Zee experimented with content through its new channel, Zindagi, with a slate of programming from across the border - Pakistan . A relief from daily melodramatic soaps got another boost as the country’s first genre-specific Hindi entertainment channel, Epic, finally got a nod from the MIB after more than a year-long wait. MSM too launched two new channels – Max2 and Sony Pal – to add a little more flavour to its pack.

As industry awaits Broadcast Audience Research Council (BARC) to give out ratings, the body held roadshows across the country to share its updates with all constituents across the entire broadcast value chain, and, equally important, to receive feedback and suggestions.


The year saw India embracing a number of sports leagues apart from cricket, like football, tennis, kabaddi and basketball, that too in different formats. The Pro Kabaddi League, an initiative to revive India’s contact sports was a success and a surprise, not just on television but also at the stadiums, as Indian families cheered  the country’s lost sport. Bud sadly enough, advertisers decided to play a wait and watch game and missed the bus. It was initiated by Mashal Sports and broadcaster Star Sports.
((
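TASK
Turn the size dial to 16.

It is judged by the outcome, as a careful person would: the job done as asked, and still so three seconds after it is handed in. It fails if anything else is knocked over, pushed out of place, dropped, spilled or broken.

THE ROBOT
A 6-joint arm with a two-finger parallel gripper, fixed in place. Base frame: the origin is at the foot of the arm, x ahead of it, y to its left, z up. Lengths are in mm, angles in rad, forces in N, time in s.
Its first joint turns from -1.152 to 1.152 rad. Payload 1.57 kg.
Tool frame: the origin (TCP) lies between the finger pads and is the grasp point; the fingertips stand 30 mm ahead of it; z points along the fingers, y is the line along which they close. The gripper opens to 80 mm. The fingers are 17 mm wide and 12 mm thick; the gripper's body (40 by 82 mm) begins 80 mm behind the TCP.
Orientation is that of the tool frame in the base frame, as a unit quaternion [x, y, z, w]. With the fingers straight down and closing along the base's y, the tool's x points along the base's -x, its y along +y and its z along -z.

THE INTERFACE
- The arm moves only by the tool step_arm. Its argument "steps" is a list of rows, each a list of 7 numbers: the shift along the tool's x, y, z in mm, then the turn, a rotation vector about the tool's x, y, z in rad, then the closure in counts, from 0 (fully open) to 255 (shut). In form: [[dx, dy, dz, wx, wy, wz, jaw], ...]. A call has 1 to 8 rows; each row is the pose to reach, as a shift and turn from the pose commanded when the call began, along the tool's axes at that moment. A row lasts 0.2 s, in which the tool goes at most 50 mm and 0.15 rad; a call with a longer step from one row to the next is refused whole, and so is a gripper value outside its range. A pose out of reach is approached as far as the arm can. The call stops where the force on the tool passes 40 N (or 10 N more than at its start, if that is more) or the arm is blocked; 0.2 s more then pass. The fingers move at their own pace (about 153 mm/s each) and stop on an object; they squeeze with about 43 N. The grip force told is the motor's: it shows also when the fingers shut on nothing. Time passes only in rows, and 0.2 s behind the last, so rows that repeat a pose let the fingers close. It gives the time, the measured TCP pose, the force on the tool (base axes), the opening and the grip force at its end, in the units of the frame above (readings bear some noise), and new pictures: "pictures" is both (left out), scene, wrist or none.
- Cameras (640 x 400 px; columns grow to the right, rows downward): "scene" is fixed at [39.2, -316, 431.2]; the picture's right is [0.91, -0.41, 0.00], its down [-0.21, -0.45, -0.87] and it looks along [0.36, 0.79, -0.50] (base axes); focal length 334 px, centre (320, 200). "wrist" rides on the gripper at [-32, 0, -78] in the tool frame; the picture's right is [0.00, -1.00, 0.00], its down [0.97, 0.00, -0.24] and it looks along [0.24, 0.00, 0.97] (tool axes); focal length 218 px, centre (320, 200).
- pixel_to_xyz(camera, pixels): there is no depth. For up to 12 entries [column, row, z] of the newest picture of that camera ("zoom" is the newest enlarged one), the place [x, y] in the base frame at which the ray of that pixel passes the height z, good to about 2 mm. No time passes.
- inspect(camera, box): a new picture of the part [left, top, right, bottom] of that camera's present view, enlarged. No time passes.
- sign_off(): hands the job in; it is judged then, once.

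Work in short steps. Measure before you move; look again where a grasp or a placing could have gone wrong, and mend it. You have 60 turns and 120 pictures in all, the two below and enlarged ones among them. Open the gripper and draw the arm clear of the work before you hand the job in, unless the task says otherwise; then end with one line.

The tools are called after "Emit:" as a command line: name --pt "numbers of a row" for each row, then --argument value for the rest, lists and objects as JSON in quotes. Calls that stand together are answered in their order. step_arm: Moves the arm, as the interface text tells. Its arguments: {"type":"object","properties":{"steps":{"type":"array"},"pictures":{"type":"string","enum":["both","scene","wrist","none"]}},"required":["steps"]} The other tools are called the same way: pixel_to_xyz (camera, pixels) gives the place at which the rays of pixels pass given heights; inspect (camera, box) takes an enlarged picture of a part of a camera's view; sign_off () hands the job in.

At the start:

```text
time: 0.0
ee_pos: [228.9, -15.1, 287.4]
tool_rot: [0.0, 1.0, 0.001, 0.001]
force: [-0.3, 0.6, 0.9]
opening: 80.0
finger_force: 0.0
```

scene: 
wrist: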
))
The Hero India Super League, an IPL styled football domestic tournament was a hit too, on television, social media and fans flocking to the stadiums. Conceptualised by Star Sports, IMG-Reliance and All India Football Federation (AIFF), it garnered a strong advertising support in its maiden year. While bigger brand like Hero, Puma and Amul came on board for the league as title and associate sponsors, individual franchises too drew support from brands.  With advertising and sponsorships stakes high in the Indian Premier league (IPL), these formats have allowed brands with smaller advertising budgets to have a play in the sports television business.

While the industry did take some bold steps in the year, it hopes to reap the benefits in 2015.